Por que eu me peguei pensando nele novamente agora, em 2025? Talvez seja porque as discussões sobre família, perdão e o peso do passado nunca envelhecem. Ou porque o diretor e roteirista Viggo Mortensen, em sua estreia atrás das câmeras, conseguiu tecer uma narrativa tão intrincada de emoções que é impossível simplesmente esquecê-la. Ele nos entrega uma história que, de certa forma, é a história de muitos de nós, ou de pessoas que conhecemos: a luta eterna para amar – ou talvez apenas tolerar – aqueles que nos deram a vida, mesmo quando eles parecem determinados a nos ferir.

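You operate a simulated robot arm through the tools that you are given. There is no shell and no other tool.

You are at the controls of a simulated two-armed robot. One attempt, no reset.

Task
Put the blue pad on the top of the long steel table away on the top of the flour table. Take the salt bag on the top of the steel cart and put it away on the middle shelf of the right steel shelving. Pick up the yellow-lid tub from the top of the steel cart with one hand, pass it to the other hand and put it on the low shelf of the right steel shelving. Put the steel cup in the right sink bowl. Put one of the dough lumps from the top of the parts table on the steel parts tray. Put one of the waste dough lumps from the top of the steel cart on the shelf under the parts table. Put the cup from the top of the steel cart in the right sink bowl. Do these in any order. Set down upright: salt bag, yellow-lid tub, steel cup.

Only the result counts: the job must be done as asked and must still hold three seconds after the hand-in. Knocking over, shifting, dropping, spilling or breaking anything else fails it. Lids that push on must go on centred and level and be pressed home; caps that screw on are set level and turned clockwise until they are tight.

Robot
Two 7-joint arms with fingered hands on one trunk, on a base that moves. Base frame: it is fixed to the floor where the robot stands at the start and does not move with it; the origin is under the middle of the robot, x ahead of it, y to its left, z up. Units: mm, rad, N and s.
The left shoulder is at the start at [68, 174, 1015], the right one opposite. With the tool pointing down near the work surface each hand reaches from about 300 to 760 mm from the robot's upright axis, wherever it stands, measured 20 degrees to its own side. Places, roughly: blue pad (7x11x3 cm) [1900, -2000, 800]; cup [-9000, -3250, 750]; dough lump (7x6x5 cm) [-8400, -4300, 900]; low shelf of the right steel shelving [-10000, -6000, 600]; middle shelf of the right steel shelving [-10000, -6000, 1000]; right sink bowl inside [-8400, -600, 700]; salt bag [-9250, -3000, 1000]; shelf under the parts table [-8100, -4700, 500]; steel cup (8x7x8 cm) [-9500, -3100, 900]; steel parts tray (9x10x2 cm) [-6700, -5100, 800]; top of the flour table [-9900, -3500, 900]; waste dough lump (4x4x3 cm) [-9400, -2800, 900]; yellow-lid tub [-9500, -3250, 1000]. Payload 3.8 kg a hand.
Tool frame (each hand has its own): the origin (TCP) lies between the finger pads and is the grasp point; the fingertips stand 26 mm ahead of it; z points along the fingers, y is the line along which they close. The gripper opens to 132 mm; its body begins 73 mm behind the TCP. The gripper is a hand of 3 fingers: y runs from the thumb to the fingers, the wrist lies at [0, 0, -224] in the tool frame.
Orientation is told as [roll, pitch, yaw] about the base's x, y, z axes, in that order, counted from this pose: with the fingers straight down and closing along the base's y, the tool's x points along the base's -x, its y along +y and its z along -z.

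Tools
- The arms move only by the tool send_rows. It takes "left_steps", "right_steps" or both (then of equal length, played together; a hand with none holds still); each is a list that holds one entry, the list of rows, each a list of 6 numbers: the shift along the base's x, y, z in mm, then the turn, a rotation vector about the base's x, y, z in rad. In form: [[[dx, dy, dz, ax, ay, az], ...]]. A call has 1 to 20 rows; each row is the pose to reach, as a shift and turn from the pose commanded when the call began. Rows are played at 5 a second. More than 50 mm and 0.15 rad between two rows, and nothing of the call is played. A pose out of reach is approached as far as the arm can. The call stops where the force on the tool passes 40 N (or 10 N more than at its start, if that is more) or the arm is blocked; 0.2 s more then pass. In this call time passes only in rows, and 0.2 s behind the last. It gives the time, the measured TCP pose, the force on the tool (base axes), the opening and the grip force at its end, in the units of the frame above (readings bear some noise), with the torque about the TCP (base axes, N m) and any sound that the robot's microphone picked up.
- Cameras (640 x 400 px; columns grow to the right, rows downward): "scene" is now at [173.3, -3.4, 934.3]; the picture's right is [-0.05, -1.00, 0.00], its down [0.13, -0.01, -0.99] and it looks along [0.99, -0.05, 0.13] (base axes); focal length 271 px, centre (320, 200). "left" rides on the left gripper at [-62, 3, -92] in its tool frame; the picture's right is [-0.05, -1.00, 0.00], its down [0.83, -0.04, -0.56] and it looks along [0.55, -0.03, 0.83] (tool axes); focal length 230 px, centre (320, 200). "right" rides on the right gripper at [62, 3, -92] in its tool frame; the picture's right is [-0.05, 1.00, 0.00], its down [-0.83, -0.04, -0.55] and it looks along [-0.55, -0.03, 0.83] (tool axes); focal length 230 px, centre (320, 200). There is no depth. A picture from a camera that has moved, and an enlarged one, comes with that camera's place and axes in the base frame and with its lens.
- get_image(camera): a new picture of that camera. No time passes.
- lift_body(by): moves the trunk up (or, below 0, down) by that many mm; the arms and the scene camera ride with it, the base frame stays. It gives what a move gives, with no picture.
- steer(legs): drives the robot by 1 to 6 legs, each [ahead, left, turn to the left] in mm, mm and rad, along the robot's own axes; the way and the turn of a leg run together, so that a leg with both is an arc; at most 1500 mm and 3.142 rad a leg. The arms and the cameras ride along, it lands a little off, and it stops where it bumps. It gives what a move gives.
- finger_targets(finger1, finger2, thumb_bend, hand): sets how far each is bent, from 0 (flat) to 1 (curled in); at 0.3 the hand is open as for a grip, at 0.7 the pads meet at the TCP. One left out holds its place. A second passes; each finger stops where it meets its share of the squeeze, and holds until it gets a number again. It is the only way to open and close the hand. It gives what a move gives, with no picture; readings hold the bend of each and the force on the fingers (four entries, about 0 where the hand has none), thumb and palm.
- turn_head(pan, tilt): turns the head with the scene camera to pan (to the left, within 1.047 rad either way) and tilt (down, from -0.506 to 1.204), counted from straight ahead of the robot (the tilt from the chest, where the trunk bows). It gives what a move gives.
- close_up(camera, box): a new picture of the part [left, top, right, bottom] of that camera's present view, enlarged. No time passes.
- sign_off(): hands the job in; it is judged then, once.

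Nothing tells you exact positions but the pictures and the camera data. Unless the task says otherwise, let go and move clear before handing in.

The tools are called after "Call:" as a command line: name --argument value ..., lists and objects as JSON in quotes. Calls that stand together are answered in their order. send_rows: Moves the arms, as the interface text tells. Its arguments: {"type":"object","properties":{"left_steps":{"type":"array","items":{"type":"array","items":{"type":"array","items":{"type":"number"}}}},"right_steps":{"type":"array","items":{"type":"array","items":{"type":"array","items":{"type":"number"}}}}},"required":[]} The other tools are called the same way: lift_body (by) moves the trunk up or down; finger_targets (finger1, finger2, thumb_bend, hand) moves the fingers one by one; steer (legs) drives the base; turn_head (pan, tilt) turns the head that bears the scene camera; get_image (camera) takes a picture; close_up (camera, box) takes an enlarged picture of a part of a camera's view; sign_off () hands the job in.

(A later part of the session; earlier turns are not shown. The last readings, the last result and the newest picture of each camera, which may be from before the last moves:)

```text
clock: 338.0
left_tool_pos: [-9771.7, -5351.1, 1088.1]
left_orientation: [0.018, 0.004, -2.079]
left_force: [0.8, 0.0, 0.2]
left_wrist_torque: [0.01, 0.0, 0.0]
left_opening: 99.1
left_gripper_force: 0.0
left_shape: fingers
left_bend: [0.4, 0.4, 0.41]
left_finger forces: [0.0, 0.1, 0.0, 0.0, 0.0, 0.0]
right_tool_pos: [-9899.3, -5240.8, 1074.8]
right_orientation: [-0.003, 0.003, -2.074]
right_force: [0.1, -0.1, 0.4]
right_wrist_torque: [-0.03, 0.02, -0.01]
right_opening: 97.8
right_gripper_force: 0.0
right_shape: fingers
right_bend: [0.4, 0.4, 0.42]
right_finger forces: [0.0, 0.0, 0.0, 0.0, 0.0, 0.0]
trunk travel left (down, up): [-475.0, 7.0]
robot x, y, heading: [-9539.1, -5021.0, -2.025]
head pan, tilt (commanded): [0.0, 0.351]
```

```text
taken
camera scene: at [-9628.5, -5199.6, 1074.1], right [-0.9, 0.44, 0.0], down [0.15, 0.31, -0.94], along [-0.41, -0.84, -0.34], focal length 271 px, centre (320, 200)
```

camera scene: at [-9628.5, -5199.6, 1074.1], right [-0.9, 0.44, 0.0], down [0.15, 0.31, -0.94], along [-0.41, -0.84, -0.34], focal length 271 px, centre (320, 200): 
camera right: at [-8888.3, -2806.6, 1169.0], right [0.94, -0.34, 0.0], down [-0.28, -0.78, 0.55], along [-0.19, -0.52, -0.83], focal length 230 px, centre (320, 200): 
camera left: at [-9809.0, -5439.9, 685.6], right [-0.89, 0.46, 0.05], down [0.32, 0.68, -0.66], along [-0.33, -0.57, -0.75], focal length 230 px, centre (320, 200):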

A premissa é simples, quase banal na superfície: John Peterson (Viggo Mortensen), um homem gay que vive uma vida tranquila e construída com seu parceiro Eric (Terry Chen) e a filha adotiva no calor da Califórnia, recebe a visita de seu pai idoso, Willis (Lance Henriksen), um fazendeiro de Los Angeles que busca um lugar para se aposentar. Mas essa simplicidade é apenas a ponta do iceberg. O que se desenrola é um embate épico de vontades, memórias e feridas que se recusam a cicatrizar. Willis não é um pai gentil e carinhoso; ele é um furacão ambulante de preconceito, homofobia e rancor, e, para complicar ainda mais, está começando a sucumbir aos primeiros e cruéis golpes da demência.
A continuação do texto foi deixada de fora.